Dummy loads and smart choices

Understanding the design, operation and maintenance of RF terminations
  • Written by Urgent Communications Administrator
  • 1st April 2005

Radio frequency engineers often wonder what RF termination is appropriate for a particular application. Their curiosity is well-justified, as there are several design differences, as well as maintenance and environmental considerations, which are important when choosing a termination.

The purpose of a termination (also known as a dummy load) is to absorb RF energy and turn it into heat. Many times the load takes the place of an antenna during transmitter testing. Other applications where terminations can be found are:

  • reject loads
  • hybrid combiners
  • isolators /circulators
  • transmitter tuning
  • system testing and calibration

An ideal load will provide a precisely matched absorption of unlimited RF energy over an unlimited frequency range while maintaining a perfect match (a voltage standing wave ratio, or VSWR, of 1:1).

In the real world, however, the matching quality of the load varies with frequency. Typically, the VSWR of a termination rises with increasing frequency, with the usable frequency range dependent on the point at which the VSWR becomes intolerable. Power-handling capabilities depend on physical size, construction, duty cycle of the applied signal and more. Selection of the optimum load for a given application involves a thorough understanding of load characteristics and design factors.

Following the laws of physics, a termination, or load, converts RF energy into heat. In most terminations, a resistive element is the device used to convert the RF energy into heat. For some applications, water is the means of conversion. Ideally, the heat should be disposed of in the quickest manner possible. To dissipate heat, a resistor is immersed in one of several dielectric mediums: air, water, oil or a water/ethylene glycol mixture. The heat transfer characteristics of the dielectric material determine the properties of the load and its suitability for various applications.

Water-cooled loads use pressurized water of proper temperature and flow rate to carry heat away from the resistive element. The water-cooling system can be sub-divided into two groups: water that is contained totally inside the resistor (Figure 1) and water that flows on both the inside and outside of the resistor (Figure 2). The high-strength compound of the resistor tube is a good thermally conductive material so that the heat generated by the RF energy is readily conducted through its comparatively thin wall. This substrate compound also isolates the water electrically from the fields inherent to the coaxial line.

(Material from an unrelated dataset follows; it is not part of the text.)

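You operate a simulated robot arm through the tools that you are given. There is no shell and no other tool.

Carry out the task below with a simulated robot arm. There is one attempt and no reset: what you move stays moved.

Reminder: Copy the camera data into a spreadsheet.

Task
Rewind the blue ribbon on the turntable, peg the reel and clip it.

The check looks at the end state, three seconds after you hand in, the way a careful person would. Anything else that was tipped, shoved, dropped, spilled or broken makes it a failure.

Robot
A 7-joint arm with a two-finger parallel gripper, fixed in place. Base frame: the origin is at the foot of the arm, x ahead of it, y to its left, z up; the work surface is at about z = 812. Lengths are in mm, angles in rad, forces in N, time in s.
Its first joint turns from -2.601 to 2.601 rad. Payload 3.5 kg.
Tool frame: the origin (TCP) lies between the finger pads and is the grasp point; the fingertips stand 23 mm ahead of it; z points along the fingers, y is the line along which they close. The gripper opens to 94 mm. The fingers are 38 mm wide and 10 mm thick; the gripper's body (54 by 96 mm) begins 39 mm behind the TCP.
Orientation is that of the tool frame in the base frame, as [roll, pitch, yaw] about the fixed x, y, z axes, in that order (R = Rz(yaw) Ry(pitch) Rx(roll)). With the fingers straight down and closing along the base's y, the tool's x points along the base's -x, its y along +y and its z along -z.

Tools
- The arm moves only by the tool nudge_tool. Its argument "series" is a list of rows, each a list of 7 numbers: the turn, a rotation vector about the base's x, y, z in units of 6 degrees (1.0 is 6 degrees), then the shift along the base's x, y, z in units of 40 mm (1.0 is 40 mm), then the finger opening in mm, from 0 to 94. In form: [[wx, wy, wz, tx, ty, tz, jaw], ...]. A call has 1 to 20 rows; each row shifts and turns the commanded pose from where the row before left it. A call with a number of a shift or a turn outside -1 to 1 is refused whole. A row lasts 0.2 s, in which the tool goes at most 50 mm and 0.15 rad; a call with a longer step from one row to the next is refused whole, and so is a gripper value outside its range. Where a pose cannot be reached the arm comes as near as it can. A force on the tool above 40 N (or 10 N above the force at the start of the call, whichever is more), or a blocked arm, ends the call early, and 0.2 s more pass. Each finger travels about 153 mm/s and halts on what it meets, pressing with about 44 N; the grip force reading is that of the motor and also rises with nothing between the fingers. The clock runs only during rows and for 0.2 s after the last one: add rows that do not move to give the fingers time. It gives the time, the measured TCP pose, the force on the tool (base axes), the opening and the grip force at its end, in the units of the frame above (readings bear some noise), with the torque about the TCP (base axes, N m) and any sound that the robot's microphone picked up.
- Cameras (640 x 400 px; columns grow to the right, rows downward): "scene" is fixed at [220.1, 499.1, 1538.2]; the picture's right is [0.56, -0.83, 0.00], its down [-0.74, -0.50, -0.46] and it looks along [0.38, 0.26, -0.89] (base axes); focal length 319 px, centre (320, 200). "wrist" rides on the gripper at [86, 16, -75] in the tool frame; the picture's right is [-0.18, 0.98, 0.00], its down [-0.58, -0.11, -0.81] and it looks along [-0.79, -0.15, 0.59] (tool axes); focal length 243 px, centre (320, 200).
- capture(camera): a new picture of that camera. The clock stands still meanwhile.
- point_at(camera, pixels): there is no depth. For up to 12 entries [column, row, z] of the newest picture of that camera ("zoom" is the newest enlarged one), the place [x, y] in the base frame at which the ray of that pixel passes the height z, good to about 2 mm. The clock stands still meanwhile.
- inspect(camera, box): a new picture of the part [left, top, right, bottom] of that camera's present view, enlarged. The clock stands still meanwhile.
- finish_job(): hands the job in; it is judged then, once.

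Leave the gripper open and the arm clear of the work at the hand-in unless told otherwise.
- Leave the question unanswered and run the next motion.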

Water passing over the inner or inner/outer resistor surface carries away the generated heat. Unlike other terminations, there is practically no heat transfer to the outer housing of the load, even under full power application. Therefore, a very accurate measurement of power absorbed by the load can be easily calculated using Equation 1.

Water-cooled loads are, by far, the most efficient in transferring heat. Consequently, they also are the smallest in size, have high power-handling capabilities (up to 80 kW) and can operate in any installation orientation.

Oil-dielectric loads surround the resistive element with oil, which transfers heat to an exterior, finned shell for dissipation into the surrounding air. Oil-dielectric loads consist of a carbon film resistor on a ceramic substrate. The resistor is enclosed in an exponentially tapered housing. This provides a linear reduction in surge impedance directly proportional to the distance along the resistor.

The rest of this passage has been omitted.